Burden of integration
While Jamaica is among the set of countries that send most of their produce outside of the region, it is the one that buys most from the region. Jamaica is the largest importer of goods from Caricom countries, accounting for one-third of the goods and services traded among regional countries. Jamaica’s spending is twice that of Barbados and Guyana, nearly three times that of Suriname and almost seven times that of Trinidad and Tobago. Jamaica spends much of its money in the region, but is unable to look to a regional finance structure to support its spending. It is interesting to note that Trinidad and Tobago sells the most to the region, but is among the countries that buys the least from within the region. Even St Lucia with seven per cent of the import trade buys more than Trinidad and Tobago.
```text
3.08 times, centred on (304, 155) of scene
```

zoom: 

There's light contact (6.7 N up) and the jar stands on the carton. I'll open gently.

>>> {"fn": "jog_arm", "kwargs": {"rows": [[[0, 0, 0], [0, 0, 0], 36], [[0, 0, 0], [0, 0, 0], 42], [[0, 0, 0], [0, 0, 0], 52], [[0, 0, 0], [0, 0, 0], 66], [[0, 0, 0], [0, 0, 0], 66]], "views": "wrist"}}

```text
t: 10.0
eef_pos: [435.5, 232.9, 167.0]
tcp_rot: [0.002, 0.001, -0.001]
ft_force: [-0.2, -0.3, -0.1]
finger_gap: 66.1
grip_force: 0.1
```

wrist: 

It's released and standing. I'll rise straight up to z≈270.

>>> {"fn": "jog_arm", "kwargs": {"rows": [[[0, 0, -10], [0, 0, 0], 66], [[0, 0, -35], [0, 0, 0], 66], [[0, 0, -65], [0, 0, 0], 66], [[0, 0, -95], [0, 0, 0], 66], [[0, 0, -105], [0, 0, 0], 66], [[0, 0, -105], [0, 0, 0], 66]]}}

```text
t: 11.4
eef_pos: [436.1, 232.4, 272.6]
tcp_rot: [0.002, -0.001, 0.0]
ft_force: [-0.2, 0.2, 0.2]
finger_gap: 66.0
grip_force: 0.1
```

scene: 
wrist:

This either means that Trinidad and Tobago produces similar goods to those which the rest of Caricom produces or it prefers to buy goods and services produced outside of the region. If the former situation is the case, then the issue of complementarity seems to be downplayed by the exporting giant of Caricom. If it is the latter, then the burden of integration becomes more difficult to bear.
Right systems
Guyana’s trade with Caricom has been growing at an annual rate of six per cent over the review period and so has Suriname’s. This growth rate is three times higher than the regional average and indicates that both Guyana and Suriname offer significant potential for the expansion of regional trade. On the other hand, despite being the largest importer of Caricom products, Jamaica’s trade with the region has remained flat and even showed signs of declining over the period under consideration. The narrow range of products and the mixed performance of member countries in regional trade show that there is scope for Caricom countries to expand trade. Guyana, for example, needs to put the right systems in place in order to convert the single market into a national asset.